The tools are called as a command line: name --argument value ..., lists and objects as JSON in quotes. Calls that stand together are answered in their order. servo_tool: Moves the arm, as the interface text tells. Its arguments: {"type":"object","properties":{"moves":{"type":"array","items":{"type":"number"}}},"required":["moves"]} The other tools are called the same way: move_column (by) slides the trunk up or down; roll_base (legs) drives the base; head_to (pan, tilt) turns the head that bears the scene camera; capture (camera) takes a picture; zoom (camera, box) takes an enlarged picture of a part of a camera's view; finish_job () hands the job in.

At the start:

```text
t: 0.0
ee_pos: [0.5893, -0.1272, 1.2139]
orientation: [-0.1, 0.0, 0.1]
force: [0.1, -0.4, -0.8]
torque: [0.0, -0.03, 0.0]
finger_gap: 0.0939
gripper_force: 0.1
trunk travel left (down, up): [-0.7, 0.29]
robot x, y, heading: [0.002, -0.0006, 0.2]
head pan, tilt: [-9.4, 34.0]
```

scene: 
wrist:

-.-.-

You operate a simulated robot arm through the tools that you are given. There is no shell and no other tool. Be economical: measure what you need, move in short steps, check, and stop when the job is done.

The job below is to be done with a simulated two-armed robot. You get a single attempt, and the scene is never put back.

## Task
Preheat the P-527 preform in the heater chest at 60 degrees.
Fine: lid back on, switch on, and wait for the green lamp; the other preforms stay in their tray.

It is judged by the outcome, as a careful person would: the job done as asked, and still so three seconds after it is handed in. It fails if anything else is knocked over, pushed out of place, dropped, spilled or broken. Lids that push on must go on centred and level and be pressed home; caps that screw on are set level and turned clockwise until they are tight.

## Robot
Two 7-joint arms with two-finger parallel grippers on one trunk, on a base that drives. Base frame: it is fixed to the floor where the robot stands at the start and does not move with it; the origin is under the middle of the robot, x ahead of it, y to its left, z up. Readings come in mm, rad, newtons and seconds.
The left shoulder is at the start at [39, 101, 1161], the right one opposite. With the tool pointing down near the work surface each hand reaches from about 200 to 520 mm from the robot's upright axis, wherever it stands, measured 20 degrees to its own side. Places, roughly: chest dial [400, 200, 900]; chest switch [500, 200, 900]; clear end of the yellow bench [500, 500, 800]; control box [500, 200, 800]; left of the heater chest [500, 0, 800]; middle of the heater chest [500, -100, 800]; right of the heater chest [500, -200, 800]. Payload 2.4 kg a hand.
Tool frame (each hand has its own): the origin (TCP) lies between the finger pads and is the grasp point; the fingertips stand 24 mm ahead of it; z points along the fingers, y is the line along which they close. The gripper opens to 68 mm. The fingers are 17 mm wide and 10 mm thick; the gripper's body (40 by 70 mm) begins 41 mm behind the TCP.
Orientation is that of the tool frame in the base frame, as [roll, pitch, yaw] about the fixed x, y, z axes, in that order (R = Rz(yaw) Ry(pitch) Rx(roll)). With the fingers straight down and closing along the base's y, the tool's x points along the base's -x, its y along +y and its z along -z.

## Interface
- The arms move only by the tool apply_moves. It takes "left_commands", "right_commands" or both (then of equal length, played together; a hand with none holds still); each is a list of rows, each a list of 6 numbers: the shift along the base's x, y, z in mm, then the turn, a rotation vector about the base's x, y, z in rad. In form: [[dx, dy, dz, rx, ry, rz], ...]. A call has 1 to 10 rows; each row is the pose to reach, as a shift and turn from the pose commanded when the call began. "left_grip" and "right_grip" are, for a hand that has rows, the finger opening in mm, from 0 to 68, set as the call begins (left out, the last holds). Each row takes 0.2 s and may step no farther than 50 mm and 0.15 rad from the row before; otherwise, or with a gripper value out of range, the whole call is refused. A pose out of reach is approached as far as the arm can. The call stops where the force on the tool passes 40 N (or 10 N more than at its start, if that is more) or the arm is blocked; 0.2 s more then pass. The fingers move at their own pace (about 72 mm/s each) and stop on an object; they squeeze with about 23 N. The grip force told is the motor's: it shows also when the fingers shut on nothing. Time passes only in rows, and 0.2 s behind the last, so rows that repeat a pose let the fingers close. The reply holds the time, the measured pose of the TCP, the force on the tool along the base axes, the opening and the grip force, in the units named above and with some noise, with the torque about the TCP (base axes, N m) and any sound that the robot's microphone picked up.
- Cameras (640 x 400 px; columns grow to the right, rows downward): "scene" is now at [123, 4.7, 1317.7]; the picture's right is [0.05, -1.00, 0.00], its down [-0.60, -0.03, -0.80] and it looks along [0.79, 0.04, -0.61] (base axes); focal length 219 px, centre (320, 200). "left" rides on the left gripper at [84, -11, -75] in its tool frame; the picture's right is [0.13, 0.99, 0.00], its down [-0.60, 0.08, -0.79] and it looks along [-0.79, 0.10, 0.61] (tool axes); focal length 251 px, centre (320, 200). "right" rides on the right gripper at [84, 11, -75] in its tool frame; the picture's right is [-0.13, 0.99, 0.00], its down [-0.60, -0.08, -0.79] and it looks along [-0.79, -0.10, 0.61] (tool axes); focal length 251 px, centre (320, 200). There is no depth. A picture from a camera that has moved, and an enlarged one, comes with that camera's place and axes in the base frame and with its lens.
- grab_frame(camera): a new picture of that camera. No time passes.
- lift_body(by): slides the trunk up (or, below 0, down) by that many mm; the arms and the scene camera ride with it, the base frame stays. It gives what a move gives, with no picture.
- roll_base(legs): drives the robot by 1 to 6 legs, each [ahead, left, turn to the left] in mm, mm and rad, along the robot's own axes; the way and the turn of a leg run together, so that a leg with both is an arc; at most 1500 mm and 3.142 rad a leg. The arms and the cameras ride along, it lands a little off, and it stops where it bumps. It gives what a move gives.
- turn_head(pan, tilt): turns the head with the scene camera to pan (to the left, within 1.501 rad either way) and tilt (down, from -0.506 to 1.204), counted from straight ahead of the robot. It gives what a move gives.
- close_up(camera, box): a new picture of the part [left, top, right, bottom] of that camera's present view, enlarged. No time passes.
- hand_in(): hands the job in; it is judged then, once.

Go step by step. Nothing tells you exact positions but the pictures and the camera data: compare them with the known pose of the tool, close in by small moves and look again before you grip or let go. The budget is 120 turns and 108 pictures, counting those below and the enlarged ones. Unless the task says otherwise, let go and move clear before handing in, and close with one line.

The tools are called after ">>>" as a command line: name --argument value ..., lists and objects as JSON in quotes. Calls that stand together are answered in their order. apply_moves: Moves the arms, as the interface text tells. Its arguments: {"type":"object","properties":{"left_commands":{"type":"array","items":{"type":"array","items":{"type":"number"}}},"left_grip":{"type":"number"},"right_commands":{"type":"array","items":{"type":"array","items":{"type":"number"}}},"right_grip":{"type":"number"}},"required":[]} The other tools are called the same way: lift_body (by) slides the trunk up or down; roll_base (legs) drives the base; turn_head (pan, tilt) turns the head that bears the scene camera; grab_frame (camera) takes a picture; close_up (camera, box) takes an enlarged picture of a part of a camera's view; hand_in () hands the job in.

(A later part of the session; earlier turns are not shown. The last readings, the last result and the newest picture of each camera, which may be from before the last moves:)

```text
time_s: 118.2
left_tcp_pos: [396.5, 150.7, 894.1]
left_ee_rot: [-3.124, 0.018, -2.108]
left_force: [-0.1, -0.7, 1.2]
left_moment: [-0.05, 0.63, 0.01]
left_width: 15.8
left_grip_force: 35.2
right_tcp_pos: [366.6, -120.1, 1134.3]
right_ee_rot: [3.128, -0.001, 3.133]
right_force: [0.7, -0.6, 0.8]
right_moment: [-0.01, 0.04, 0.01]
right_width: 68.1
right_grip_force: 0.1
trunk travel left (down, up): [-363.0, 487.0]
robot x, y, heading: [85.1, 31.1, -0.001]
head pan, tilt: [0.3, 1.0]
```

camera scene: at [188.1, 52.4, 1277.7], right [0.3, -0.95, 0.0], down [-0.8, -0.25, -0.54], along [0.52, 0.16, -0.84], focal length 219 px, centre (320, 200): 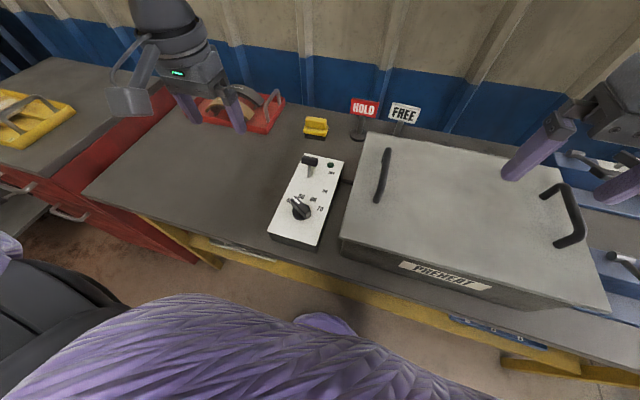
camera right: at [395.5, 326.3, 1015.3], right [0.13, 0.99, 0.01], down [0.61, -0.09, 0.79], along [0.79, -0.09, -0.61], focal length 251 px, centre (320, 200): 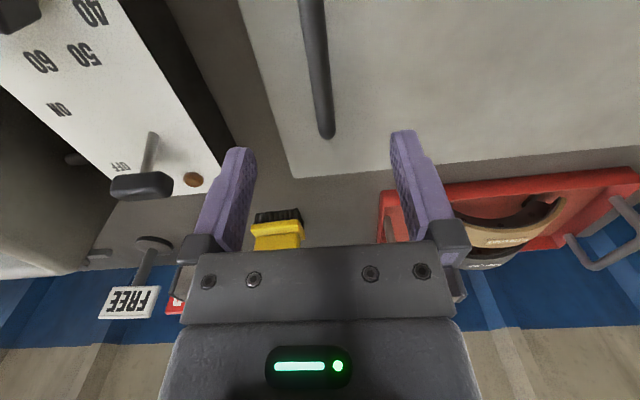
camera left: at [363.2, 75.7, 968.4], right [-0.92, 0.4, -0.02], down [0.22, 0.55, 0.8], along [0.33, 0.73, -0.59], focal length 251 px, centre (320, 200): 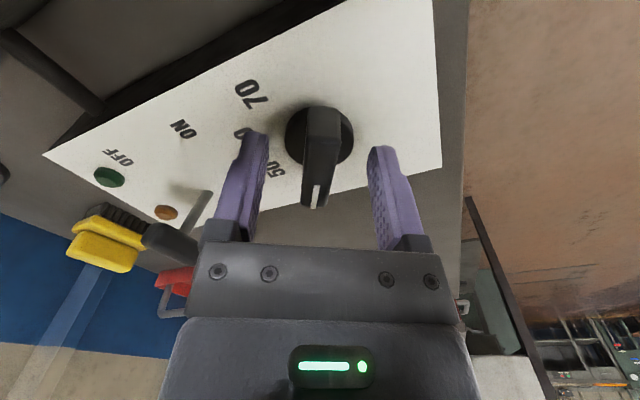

-.-.-

▶ **Task instructions**
Copy each line of the data that contains the word "back".

▶ **Full answer**
The job below is to be done with a simulated two-armed robot. You get a single attempt, and the scene is never put back.
Fine: lid back on, switch on, and wait for the green lamp; the other preforms stay in their tray.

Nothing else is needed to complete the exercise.